Buerkle won her district, New York 25, by one of the narrowest margins in 2010 — 50.2% to Democratic incumbent Dan Maffei’s 49.8%. The race wasn’t decided until Nov. 23 when Maffei, who was trailing by 567 votes, declined to do a hand recount because he couldn’t afford one (Maffei is weighing a re-match). The district went for John Kerry in 2004 and Barack Obama in 2008 — one of 14 such GOP-held districts. In fact, there are 60 seats currently held by Republicans that went for Obama in 2008 — an eye popping number given that Republicans only control the House by 25 seats.

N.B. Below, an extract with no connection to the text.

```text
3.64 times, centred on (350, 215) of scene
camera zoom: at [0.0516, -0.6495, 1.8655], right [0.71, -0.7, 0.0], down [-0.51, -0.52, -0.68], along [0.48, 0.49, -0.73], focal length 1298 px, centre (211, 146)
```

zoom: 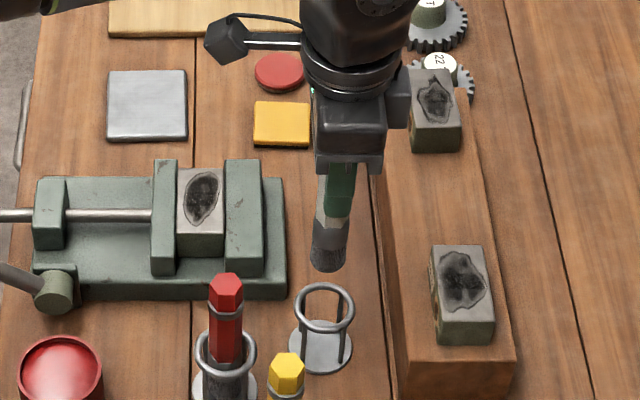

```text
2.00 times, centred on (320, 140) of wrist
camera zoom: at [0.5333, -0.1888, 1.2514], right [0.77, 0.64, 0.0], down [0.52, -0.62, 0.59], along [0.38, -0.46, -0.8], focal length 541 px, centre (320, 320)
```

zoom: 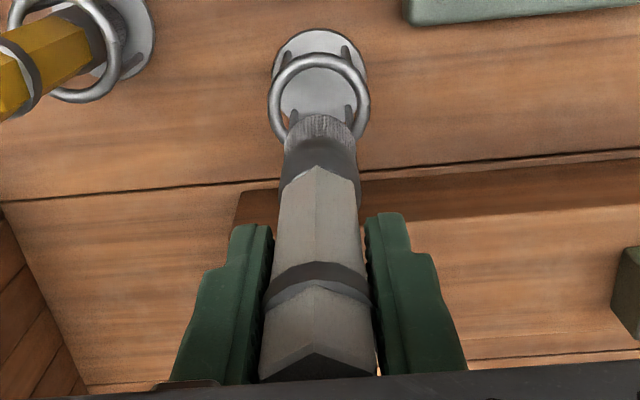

Democrats have done a decent job politicizing the Ryan budget, and scaring the heck out of seniors. The budget does envision turning Medicare into a voucher system which will result in some, impossible from this far out to determine, cuts in services. Those over 55 would be grandfathered in, so it wouldn’t affect the current generation. But seniors hear “cuts to Medicare” and blood pounds to their heads and they’re deaf to all other qualifiers. And Dems have been beating that mantra for weeks. “It’s a deathtrap for seniors,” Rep. Debbie Wasserman-Schultz, the new head of the Democratic National Committee, said last week. Buerkle’s district is 14% seniors — not exactly Palm Beach, but nothing to sneeze at. As Politico noted earlier this week, Buerkle isn’t the only one struggling with this vote: it’s easily the toughest vote Republicans have yet to case this session. Will Buerkle vote for it? If she does, Democrats will hang the Medicare albatross around her neck. If she doesn’t, she just earned herself a nice John Kerry flip flop when she misspoke to us.